Hektoen International

A Journal of Medical Humanities

The clinician who taught us to see: Remembering Prof. Kolitha Harischandra Sellahewa

Shane Halpe
Moratuwa, Sri Lanka

Professor Kolitha Harischandra Sellahewa entered my life in 2015 during my final-year professorial appointment in medicine at the Neville Fernando Teaching Hospital in Sri Lanka. Students spoke of him with a mixture of awe and fear: he was said to be strict, uncompromising, and intolerant of carelessness when a patient’s life or dignity was at stake. I expected to be intimidated. I did not expect to be changed.

During one grand ward round, he questioned me about almost every patient in the ward: dengue, diabetes, hypertension, rheumatoid arthritis, meningitis, stroke. His questions were not designed to show off obscure knowledge. Rather, they came from the bedside: the pulse, the joint, the respiratory note, the cranial nerve, the small contradiction between the history and the examination.

That distinction has stayed with me. To know medicine is one thing; to notice is another. Professor Sellahewa seemed able to read a patient with disciplined attention. A glance, a pause, or a single question could expose what others had missed. In difficult cases, especially in dengue, someone would eventually whisper, “We need Professor Sellahewa.”

Now, years later, when I examine a patient or teach a student, I still feel his presence beside me. I check the pulse more carefully. I watch the face before I reach for the investigation. I listen for what the patient has not yet said. From examining joints to auscultating lungs, from assessing cranial nerves to interpreting a clinical silence, I still follow what many of us came to call “the Sellahewa technique.”

He was not only a clinician at the bedside. He was a teacher who prepared with almost monastic seriousness. I remember listening to him deliver an oration on snakebite management during the Annual Academic Sessions of the Ceylon College of Physicians in 2017. He held the audience in complete attention. The lecture was eloquent, precise, and calm, but its force came from preparation. He could spend weeks or months refining a single lecture until every word had a purpose.

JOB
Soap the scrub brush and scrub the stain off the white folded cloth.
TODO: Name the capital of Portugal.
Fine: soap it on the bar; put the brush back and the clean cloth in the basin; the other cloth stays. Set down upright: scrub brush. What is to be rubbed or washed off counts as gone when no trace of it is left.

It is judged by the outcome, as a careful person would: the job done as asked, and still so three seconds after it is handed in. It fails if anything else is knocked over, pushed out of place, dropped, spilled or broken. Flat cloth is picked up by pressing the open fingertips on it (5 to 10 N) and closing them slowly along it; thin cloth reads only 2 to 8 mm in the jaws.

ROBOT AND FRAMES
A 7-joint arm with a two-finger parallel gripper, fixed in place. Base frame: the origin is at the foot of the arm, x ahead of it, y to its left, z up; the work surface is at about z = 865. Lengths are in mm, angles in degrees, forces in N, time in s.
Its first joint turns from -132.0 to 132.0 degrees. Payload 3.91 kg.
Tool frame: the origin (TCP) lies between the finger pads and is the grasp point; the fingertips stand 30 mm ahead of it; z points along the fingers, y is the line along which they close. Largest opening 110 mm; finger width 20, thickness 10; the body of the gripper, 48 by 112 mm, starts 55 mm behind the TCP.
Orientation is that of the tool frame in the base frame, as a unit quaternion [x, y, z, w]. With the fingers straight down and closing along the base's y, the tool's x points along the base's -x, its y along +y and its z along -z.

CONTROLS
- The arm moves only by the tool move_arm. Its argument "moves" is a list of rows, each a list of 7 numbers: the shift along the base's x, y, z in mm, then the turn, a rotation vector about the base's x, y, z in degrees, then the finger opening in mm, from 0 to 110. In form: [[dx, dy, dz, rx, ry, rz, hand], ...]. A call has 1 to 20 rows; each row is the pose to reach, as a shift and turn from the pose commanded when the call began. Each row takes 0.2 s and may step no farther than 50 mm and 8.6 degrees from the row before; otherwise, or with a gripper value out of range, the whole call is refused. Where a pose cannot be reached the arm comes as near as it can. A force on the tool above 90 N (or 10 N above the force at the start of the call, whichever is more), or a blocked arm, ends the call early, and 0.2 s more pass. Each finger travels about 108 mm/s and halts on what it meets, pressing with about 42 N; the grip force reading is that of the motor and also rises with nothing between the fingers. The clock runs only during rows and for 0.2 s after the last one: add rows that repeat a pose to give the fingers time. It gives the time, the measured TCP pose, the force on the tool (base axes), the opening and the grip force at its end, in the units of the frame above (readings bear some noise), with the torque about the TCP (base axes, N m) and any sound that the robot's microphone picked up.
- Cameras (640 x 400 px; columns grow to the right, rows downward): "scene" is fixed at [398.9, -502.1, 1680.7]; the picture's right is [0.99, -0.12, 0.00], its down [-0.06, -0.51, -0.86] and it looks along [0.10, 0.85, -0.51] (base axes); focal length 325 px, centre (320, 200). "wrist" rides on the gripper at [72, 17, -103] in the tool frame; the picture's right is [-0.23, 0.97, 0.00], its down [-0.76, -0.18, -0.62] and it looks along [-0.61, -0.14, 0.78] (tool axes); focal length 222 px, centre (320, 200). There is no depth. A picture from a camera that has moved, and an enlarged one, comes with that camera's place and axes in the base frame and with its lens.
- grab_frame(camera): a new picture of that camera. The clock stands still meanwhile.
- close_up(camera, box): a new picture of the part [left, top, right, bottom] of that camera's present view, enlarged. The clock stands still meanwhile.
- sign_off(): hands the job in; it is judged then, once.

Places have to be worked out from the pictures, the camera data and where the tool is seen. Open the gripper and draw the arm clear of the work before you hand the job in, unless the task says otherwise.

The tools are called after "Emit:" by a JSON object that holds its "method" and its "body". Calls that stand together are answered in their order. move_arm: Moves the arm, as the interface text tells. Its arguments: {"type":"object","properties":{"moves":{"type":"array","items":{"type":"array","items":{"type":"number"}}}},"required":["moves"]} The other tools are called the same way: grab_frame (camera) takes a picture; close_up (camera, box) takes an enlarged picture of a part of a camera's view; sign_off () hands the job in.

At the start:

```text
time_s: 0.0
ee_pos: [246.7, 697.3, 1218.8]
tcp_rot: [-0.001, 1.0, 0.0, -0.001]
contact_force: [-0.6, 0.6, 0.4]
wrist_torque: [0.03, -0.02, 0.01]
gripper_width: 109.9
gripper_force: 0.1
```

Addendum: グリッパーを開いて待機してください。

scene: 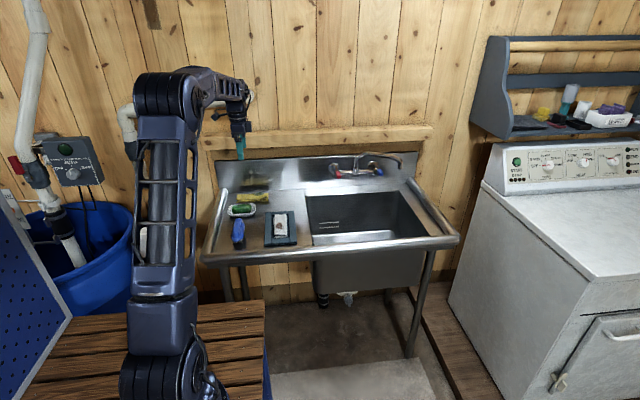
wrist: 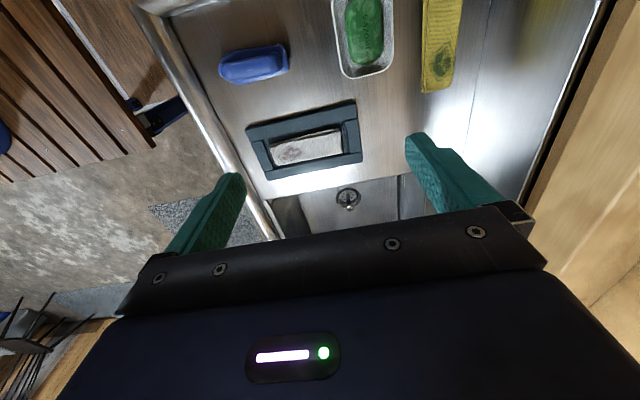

That same care appeared in ordinary arrangements. As a demonstrator in the Department of Medicine, I watched him transform examinations, symposiums, and hospital events into disciplined productions. He inspected schedules, hospitality, and even decorations. Once, when the floral display did not satisfy him, he arranged it himself using flowers from a nearby garden. For him, excellence was not reserved for dramatic clinical moments. It applied to everything entrusted to him.

His humanity was equally memorable. He valued tradition, culture, and Buddhism deeply, not as decoration but as a way of living. He enjoyed simple Sri Lankan food: kurakkan thalapa, boiled manioc, and plain tea. He delighted when students organized a gathering with traditional food. Meditation, charity, and service were practical commitments. He marked birthdays and significant milestones not by self-display, but by giving to others, especially the poor.

There were also moments that were terrifying then and amusing now. When a student failed badly, he might command, “Disappear! You should be sent to the moon or Mars!” His stare alone could make us review an entire textbook overnight. Yet beneath the thunder there was responsibility. He made us sharper because he believed clinical indifference was dangerous.

He also defended his students. Those of us from SAITM knew what it meant to be questioned or dismissed by the wider profession. Professor Sellahewa corrected us without mercy, but he protected us with conviction. That combination taught us something rare: a teacher’s duty is not only to judge the learner, but also to stand beside them when unfairly judged by others.

I now understand that his greatest lesson was not simply how to diagnose disease. It was how to form a clinical conscience. He taught that medicine requires observation before opinion, preparation before performance, courage before popularity, and service before recognition. His life reminded us that a doctor is shaped not only by examinations and textbooks, but by the moral presence of teachers who insist that we become better than we are.

I stand where I am today because of his discipline, his teaching, and his belief in us even when we doubted ourselves. I hope, in my own work with patients and students, to carry forward even a fraction of what he embodied: meticulous, compassionate, human-centered medicine. Thank you, sir, for shaping not only the doctor I am, but the human being I continue to strive to become.


SHANE HALPE, MBBS, MD, MRCGP [Int], is a family physician and lecturer in Family Medicine at the University of Moratuwa, Sri Lanka. He writes on primary care, medical education, narrative medicine, and the human stories that shape clinical practice.